Heartless is probably my favourite of the Parasol books so far, possibly because of the plot twists and the dramatic build up behind Alexia's ever expanding I.I (an anocrym that you will understand when you read the books). And, as always, Lord Akeledama.

The steampunk inventions remain ingenious and deliciously silly at the same time, one particular scene at the end of the book was quite a memorable image that will not leave my head for a long time.

Heartless does have its dramatic moments, but the characters are all laced with a desire to always be classy and exceedingly British--thus, there is no shortage of funny dialogue--but this can sometimes take the edge off the more serious chapters. Whether that is a good or a bad thing is best left up to the reader. Some scenes had me laughing aloud at the sheer determination of the characters to always retain that stiff upper lip, no matter how trying the situation.

Needless to say, every witty retort will bring a smile to your face. I class the Parasol books as comedy supernatural fiction, a genre that is certainly welcome on my bookshelf!
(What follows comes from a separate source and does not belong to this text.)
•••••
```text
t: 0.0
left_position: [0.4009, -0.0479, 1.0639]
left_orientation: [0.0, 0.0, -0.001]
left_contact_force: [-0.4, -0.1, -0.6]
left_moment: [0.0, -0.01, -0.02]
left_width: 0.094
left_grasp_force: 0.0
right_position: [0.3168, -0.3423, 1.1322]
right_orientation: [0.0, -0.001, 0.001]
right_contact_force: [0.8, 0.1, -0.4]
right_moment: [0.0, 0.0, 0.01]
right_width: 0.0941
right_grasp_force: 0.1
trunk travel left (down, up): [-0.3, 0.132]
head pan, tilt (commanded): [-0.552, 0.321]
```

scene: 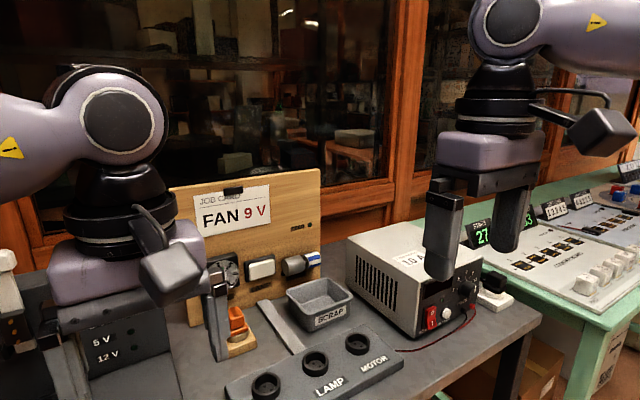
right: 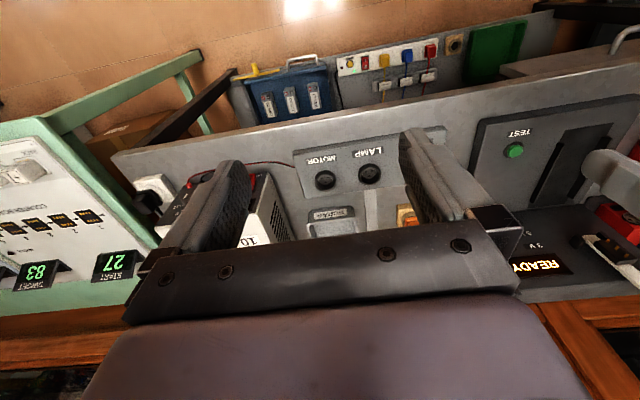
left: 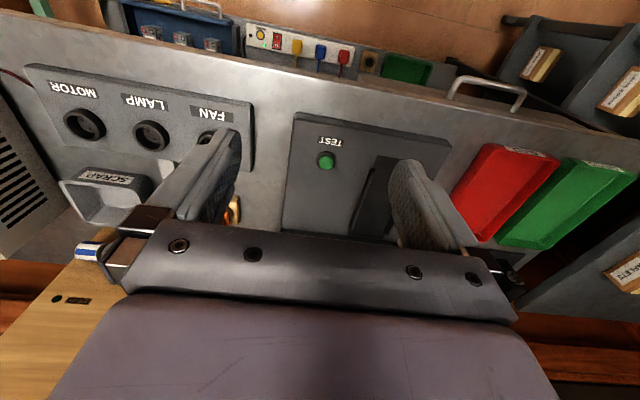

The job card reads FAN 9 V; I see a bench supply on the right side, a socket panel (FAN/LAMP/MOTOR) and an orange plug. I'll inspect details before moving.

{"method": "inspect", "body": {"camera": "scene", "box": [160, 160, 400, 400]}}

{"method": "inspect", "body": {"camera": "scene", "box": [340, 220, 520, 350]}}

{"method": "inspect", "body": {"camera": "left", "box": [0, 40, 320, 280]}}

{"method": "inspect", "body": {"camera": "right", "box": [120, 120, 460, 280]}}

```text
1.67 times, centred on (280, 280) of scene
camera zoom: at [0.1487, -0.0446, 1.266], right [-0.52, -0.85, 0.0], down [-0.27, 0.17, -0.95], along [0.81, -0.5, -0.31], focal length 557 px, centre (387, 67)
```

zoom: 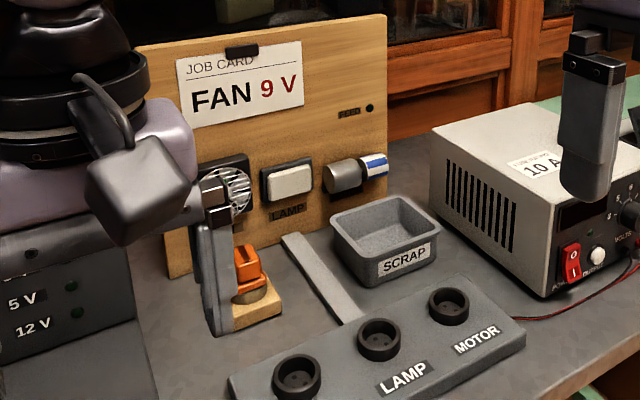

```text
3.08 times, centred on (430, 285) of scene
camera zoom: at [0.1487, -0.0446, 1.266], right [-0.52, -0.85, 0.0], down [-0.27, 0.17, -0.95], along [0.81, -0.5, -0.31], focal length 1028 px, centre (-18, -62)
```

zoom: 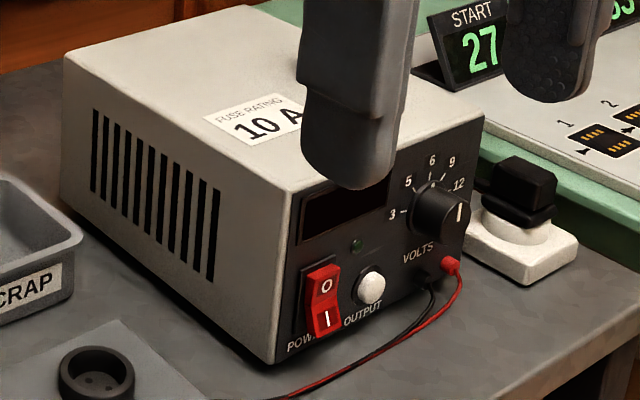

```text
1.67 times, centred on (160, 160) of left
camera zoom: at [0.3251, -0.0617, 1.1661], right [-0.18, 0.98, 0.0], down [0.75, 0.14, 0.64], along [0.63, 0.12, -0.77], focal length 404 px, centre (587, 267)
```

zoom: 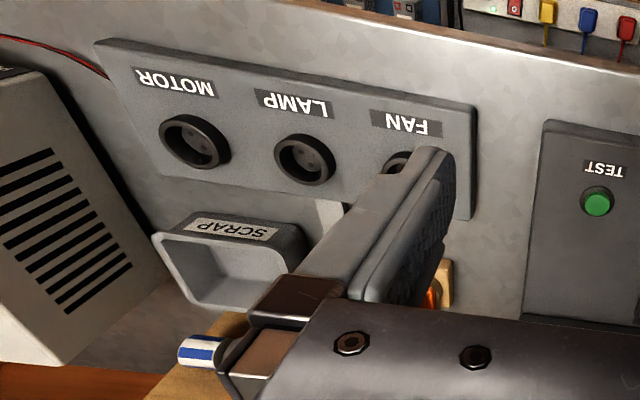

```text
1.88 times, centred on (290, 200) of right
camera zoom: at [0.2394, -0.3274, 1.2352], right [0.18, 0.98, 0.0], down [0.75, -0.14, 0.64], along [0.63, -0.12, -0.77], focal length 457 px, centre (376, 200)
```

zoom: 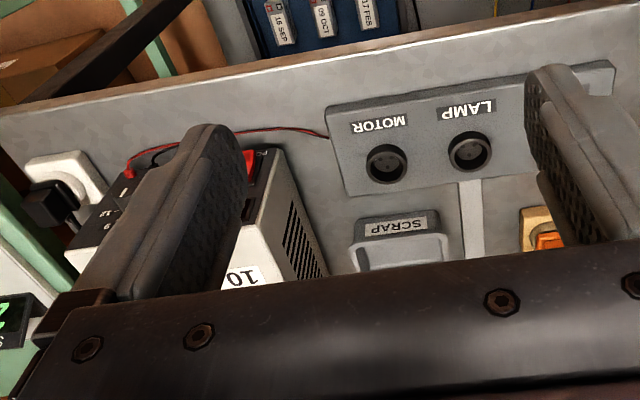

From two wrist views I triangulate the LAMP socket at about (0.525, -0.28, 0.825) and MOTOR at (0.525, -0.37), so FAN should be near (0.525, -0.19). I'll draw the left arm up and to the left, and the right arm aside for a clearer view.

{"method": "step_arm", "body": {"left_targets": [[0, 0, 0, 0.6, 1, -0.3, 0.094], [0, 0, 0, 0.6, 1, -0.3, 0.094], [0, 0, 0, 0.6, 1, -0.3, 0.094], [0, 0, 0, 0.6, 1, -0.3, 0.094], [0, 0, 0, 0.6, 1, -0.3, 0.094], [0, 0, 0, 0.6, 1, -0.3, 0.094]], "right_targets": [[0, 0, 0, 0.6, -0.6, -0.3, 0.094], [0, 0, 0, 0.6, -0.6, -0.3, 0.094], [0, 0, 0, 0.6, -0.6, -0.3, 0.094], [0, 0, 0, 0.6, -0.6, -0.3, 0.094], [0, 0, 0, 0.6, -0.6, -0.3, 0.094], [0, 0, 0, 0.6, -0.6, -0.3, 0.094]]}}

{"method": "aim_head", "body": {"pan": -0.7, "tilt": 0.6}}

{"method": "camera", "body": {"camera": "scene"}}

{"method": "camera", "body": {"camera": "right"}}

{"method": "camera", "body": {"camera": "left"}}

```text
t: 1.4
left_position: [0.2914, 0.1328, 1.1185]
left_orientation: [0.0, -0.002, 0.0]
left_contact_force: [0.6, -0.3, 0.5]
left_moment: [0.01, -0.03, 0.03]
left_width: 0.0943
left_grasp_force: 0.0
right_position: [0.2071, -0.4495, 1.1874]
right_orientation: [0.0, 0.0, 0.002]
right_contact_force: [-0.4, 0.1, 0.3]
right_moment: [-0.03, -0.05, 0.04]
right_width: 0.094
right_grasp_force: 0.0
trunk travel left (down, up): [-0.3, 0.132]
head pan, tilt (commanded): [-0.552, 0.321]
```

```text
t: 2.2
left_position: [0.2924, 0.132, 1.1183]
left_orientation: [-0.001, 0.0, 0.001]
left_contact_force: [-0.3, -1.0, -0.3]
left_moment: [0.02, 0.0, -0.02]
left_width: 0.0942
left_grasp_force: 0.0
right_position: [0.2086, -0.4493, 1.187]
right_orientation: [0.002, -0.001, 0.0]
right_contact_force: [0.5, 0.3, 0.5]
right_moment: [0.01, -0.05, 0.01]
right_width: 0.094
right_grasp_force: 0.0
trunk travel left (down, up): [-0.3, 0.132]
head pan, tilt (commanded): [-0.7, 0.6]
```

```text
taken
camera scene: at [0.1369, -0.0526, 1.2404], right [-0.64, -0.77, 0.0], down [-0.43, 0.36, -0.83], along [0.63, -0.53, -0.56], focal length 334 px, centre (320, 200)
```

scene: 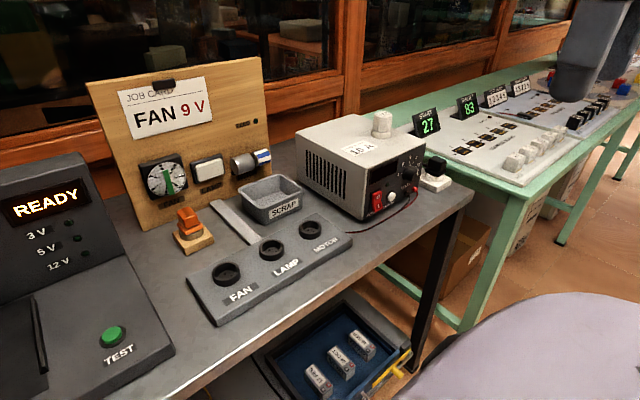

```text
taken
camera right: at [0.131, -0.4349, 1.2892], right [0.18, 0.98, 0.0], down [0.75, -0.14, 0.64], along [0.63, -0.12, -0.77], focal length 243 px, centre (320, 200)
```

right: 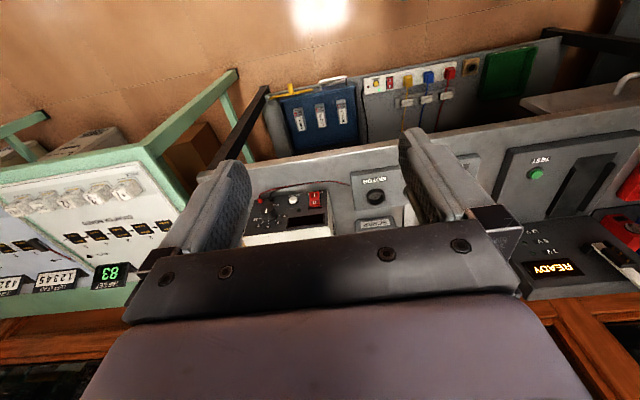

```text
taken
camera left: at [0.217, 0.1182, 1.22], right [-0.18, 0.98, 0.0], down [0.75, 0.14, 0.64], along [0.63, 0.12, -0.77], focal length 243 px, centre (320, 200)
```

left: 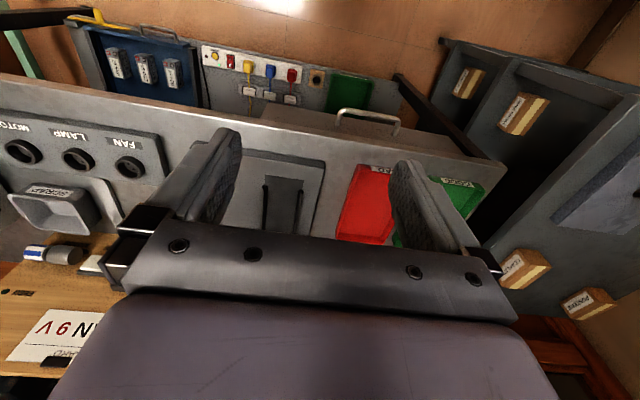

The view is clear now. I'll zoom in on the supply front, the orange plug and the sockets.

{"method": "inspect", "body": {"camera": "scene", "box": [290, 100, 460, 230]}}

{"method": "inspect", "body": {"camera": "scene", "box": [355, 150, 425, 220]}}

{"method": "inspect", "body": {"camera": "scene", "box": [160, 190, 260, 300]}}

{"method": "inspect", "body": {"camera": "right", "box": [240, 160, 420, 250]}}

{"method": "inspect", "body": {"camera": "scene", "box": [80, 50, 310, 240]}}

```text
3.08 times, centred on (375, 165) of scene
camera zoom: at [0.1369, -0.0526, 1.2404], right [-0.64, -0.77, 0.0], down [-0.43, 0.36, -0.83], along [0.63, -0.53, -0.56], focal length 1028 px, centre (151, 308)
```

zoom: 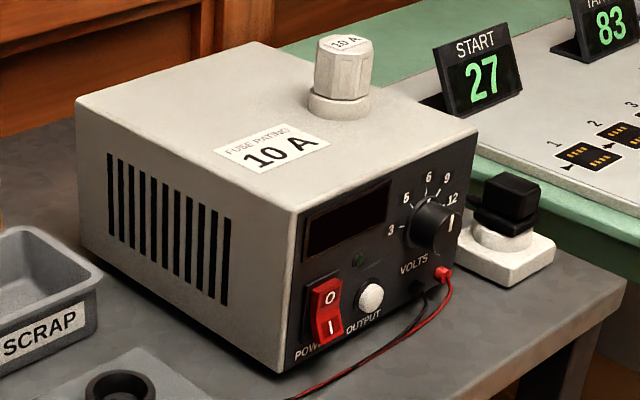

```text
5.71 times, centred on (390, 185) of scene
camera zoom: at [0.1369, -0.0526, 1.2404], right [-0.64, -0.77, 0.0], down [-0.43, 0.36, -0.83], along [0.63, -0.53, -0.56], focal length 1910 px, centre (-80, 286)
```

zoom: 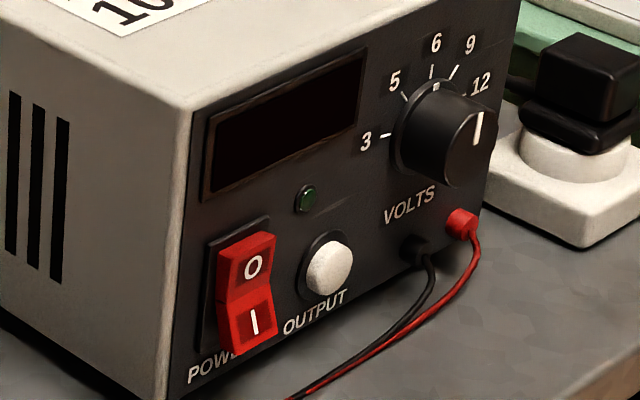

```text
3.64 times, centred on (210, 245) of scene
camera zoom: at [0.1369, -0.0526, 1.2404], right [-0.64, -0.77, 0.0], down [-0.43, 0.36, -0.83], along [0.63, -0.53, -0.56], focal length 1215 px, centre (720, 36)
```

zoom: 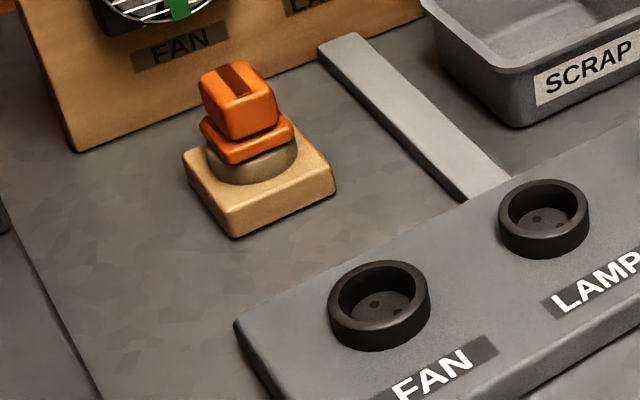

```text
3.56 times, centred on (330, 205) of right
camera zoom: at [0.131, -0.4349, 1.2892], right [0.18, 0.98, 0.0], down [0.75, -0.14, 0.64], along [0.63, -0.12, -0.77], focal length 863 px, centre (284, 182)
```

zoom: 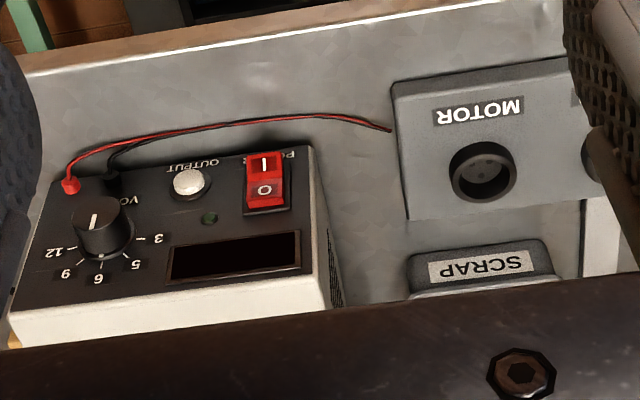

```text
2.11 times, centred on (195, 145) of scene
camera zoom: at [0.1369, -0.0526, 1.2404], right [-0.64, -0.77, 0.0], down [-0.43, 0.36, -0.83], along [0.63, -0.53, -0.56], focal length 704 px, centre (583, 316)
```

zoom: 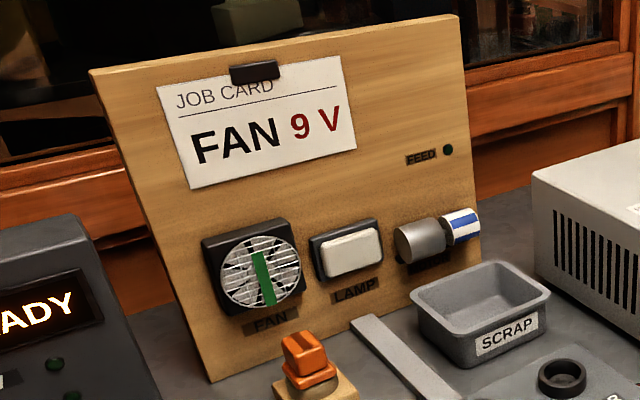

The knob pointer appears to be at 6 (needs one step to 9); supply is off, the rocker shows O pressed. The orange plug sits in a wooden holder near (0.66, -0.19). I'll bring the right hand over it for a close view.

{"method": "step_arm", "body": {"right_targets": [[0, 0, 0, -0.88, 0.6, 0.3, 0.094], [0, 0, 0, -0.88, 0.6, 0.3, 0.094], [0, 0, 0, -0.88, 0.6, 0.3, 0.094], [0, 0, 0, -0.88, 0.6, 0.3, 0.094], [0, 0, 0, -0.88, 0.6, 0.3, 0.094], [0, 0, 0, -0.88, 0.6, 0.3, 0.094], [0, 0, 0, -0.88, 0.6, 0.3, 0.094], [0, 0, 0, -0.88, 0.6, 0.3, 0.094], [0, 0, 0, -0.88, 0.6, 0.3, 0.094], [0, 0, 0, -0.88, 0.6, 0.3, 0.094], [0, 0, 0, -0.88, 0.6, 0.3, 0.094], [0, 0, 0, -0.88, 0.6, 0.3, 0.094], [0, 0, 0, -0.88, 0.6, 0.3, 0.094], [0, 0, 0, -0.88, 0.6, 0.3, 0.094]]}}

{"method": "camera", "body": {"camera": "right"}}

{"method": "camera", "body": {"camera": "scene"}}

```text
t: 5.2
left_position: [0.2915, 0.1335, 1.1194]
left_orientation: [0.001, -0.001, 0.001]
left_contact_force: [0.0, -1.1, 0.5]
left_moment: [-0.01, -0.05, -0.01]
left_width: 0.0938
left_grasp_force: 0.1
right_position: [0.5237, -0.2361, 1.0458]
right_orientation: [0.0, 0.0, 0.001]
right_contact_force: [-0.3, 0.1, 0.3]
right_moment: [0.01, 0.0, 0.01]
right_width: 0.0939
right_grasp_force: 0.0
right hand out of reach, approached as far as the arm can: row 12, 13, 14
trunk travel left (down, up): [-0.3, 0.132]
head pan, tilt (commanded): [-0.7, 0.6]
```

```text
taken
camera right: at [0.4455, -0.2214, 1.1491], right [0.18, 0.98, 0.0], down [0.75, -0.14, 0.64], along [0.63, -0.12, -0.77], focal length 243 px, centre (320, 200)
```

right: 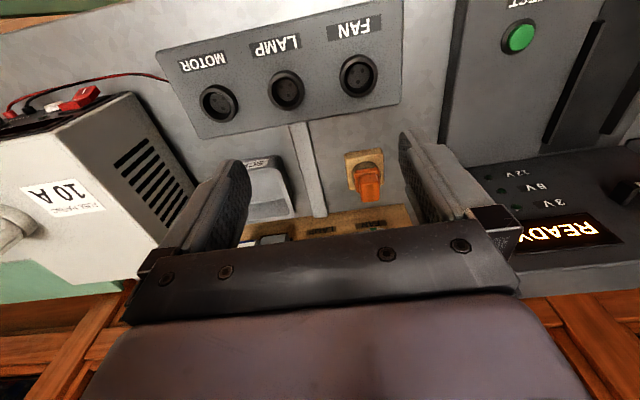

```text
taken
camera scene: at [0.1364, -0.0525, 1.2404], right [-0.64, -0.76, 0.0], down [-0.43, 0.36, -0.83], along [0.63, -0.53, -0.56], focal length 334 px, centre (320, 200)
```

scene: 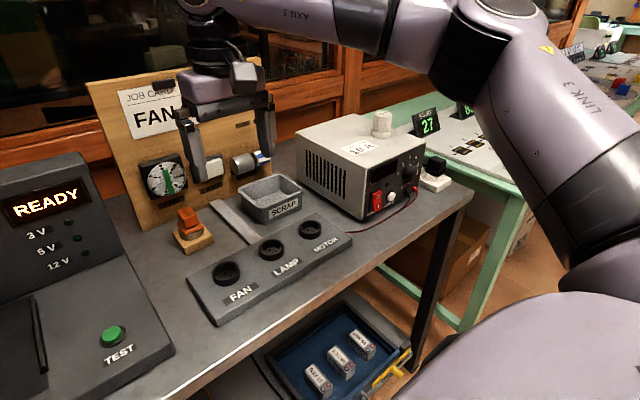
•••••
I have noticed in some of the amazon reviews, people criticise Alexia as being a little `too' pragmatic and logical, particularly in Heartless. Yes, Alexia is most certainly not a damsel in distress, and not a stereotypical female of historical setting. But I feel these are characteristics that should be celebrated, not frowned upon. Alexia's grumpiness, her forthrightness and mostly importantly, her bluntness--are never--ever--boring.

Highly recommended!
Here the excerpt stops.